You can take a breather at the University of Iowa booth, which is in fact two booths, and sip coffee and sit on their couch (is it the same couch every year, guys? Who is your cleaner?), watch a little TV, and ask questions about what famous people went to their program, and think it’s pretty cool when someone mentions Flannery O Connor.
The conference food won’t repulse you, and the panel on friendships in literature will seem peculiar in a wonderful way. One tote bag will house seven different tote bags, forthcoming issues of Hot Dog Magazine, and a matchbook from a tired, lipstick-ed woman holding a baby and insisting you take the matchbook.
Offsite readings will be titillating, strange, a bit like the party you’d heard about in the woods while you attended plain ol’ Prom. They’ll happen in furniture stores and outdoor parking lots and abandoned Pullman cars. The next day, at the airport, you’ll spot a few hungover people roughly your age, dirty AWP totes hanging from their luggage handles, and you’ll want to blow them a little kiss. But of course, that’s not appropriate.
To have fun at AWP, you need lightness. Less expectation, less dread, less school-days anxiety. Lightness, and a lot of water.
Plus sunglasses and a hat.
I don’t have a particularly friendly face. This is bad for selling a product or endearing strangers to you. The fluorescent lighting at the convention center did me no favors— I felt vulnerable and overstimulated. “Like you’re in a casino and losing,” I said to someone at the conference, and she agreed. At least I had the excuse of Theo, disappearing to the *Lactation Lounge* to feed him. What constitutes a lounge, I wonder now. Two banquet-style tables with chairs and a fridge. But! It was a (mostly) quiet place where I could whisper silly things to my bear child.
Stony face or no, sincerity carries you through a weekend full of writers. I ran into an old client, bought two incredible books from Saint Lucy Books (based in Baltimore!), met the host of one of my favorite podcasts, and rekindled my love of readings at the Zona Motel offsite event on Saturday night.

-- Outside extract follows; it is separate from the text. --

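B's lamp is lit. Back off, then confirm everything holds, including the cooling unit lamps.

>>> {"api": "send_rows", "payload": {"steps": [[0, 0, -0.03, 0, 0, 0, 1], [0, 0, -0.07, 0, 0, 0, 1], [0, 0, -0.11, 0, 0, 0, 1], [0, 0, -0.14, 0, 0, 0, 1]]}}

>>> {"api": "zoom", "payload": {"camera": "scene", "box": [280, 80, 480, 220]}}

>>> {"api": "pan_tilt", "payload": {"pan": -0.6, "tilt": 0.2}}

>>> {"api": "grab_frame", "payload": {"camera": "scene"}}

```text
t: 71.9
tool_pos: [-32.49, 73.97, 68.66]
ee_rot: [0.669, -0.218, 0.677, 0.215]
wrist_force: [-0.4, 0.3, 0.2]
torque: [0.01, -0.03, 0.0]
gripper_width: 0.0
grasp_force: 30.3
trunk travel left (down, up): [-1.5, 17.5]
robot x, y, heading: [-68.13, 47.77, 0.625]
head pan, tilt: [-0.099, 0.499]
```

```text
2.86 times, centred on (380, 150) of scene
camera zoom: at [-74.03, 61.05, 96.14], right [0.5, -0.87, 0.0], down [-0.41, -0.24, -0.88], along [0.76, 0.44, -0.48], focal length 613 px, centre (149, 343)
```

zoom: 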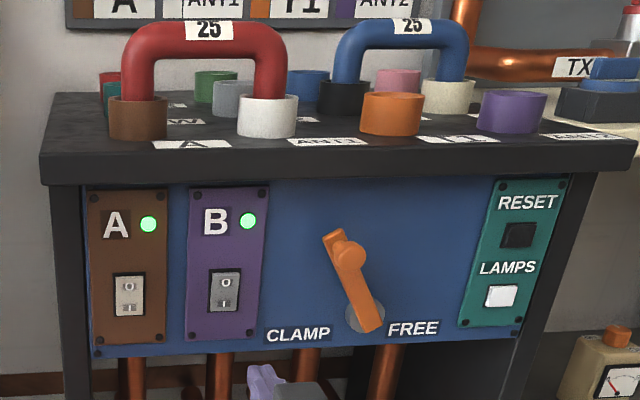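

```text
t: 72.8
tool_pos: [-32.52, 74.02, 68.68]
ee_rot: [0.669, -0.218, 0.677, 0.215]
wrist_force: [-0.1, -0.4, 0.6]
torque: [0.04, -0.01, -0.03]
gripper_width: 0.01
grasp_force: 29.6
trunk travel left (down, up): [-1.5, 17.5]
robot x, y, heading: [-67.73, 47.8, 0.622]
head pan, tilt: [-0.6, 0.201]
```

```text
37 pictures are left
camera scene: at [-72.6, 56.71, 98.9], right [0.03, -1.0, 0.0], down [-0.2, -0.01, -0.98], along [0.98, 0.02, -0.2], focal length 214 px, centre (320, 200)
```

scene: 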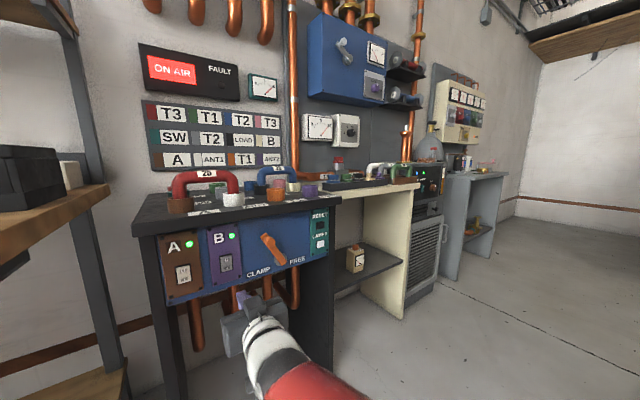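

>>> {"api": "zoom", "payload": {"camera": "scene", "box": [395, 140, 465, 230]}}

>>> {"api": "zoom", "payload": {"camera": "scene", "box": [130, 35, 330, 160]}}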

I also sat beside my husband at our crummy hotel at eleven PM, eating fries and drinking wine from a mug, marveling that we somehow made it all work. Thanks to everyone who managed to drop their aloofness for 72 hours and graciously took a matchbook.




Happy to have passed out postcards and matchbooks alongside you (while also catching snippets of you talking books and writing and coaching and editing, which was the real treat for me!).